Mehrere Kinder, die in der Autonomen Region Kurdistan in Haft sind, berichteten, dass sie dem Richter gegenüber sagten, dass ihre Geständnisse unter Folter erzwungen worden seien, aber das der Richter sie scheinbar ignorierte. Die Gesetze des Iraks und der Autonomen Region Kurdistan schreiben vor, dass die Behörden wegen Straftaten angeklagten Personen ermöglichen müssen, anwaltlichen Beistand einzuholen. Dennoch sagten die meisten befragten Jungen, dass sie nicht wissen, ob sie einen Anwalt hatten, und dass ihre Anhörungen und Prozesse nicht länger als fünf bis zehn Minuten dauerten.

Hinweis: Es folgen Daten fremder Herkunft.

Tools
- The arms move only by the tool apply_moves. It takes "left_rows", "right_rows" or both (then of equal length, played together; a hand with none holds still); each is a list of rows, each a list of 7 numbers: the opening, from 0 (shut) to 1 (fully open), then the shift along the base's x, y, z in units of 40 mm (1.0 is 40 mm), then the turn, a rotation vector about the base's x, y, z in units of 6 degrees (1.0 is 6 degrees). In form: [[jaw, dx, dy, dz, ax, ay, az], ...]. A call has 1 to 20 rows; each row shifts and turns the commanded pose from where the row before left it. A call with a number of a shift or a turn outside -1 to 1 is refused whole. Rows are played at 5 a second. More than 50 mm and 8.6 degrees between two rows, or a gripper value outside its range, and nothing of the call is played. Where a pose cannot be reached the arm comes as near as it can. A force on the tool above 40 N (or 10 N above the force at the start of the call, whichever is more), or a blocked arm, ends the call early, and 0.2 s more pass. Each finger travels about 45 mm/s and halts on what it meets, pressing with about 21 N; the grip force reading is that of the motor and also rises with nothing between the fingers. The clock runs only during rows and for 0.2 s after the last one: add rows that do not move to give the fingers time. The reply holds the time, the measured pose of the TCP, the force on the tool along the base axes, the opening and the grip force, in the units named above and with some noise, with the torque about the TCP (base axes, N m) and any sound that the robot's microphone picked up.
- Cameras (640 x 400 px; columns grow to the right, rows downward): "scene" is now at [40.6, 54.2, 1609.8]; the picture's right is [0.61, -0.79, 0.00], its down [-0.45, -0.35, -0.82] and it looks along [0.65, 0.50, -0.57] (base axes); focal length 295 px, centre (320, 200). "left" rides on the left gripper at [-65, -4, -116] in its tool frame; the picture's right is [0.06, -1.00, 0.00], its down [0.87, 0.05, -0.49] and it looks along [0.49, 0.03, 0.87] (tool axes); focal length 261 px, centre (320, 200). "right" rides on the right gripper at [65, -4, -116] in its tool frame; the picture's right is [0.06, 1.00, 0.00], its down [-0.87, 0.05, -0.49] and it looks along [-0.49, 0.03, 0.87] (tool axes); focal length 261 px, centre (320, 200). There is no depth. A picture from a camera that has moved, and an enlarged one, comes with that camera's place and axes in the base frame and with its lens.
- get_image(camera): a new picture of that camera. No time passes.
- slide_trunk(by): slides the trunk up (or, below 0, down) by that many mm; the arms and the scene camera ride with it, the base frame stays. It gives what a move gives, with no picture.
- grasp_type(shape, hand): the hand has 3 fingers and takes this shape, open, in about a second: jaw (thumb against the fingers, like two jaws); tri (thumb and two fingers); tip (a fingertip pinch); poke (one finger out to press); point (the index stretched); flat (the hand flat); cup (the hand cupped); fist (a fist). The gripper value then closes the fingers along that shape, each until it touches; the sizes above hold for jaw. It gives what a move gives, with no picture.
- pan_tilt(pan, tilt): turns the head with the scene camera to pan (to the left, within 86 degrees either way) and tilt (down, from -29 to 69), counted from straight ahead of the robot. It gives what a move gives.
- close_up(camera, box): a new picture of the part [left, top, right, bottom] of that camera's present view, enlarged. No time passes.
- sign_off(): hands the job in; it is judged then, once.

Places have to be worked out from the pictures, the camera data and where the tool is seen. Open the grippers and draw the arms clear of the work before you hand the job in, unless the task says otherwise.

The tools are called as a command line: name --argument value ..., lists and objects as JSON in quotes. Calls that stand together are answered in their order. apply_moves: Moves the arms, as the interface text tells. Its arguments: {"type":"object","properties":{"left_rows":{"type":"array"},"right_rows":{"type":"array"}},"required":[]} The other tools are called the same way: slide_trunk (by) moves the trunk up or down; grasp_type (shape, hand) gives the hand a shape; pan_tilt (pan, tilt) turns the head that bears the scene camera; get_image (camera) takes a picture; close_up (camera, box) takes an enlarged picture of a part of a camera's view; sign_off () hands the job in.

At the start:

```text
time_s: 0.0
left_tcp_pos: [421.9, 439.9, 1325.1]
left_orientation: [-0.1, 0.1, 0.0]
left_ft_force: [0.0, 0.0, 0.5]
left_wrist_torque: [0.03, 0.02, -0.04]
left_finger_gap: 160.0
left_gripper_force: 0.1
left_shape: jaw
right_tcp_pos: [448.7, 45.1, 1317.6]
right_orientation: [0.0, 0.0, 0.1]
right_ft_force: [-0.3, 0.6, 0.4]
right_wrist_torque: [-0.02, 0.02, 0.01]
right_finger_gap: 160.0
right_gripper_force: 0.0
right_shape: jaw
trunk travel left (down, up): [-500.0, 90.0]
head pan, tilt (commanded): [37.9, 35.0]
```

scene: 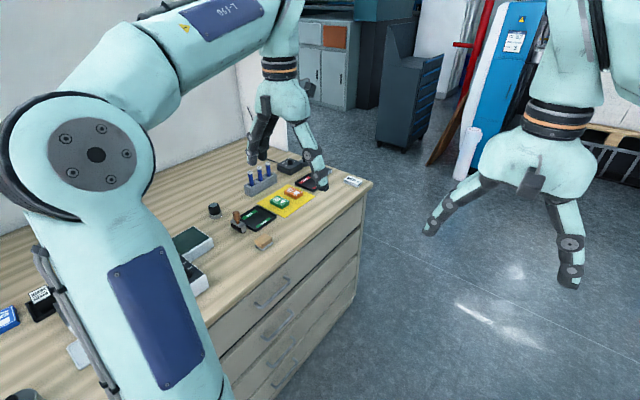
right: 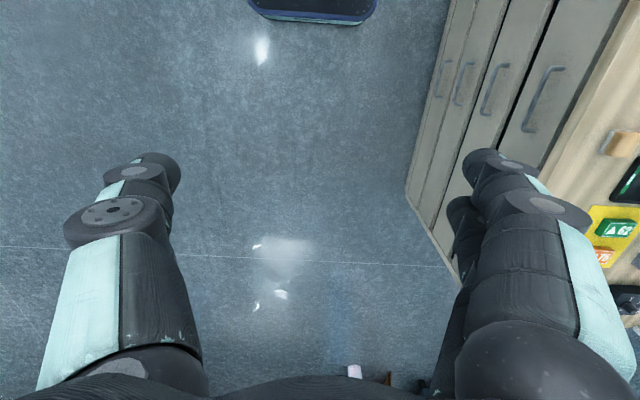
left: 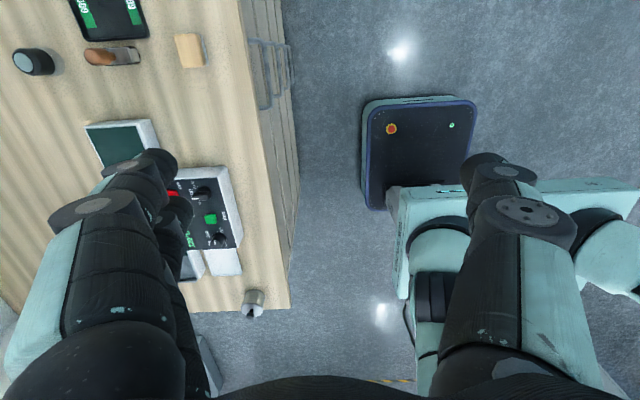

Im föderalen Irak werden Kinder oft gemeinsam mit Erwachsenen in massiv überfüllten Gefängnissen und unter unhygienischen Bedingungen festgehalten, wo sie keinen Zugang zu Bildung und Resozialisierung und keinen Kontakt zu ihren Familien haben. Kinder, die in der Besserungsanstalt für Frauen und Kinder in Erbil inhaftiert sind, schildern bessere Bedingungen, etwa gutes Essen und eine von Erwachsenen getrennte Unterbringung. Dennoch erhalten Kinder, die wegen mutmaßlicher Verbindungen zu ISIS inhaftiert sind, keine Bildung, werden bis zu 48 Stunden am Stück in ihren Zellen verwahrt und dürfen während der Untersuchungshaft ihre Familien nicht anrufen. Einige berichteten davon, dass sie bei angeblichem Fehlverhalten vom Wachpersonal geschlagen werden.
Die irakische Regierung und die kurdische Regionalregierung sollen ihre Anti-Terror-Gesetze ändern, so dass Kinder nicht mehr länger nur auf Grund von einer ISIS-Mitgliedschaft inhaftiert und verurteilt werden dürfen. Damit würden sie anerkennen, dass das Völkerrecht es verbietet, Kinder für bewaffnete Gruppen zu rekrutieren. Sie sollen alle Kinder aus der Haft entlassen, die keine weiteren Verbrechen begangen haben, und ihre Resozialisierung und Reintegration gewährleisten. Kinder, die mutmaßlich andere Gewalttaten begangen haben, sollten in Einklang mit den internationalen Standards des Jugendstrafrechts behandelt werden. Zudem sollen die Behörden alle Formen von Folter beenden, die Verantwortliche ermitteln und zur Verantwortung ziehen.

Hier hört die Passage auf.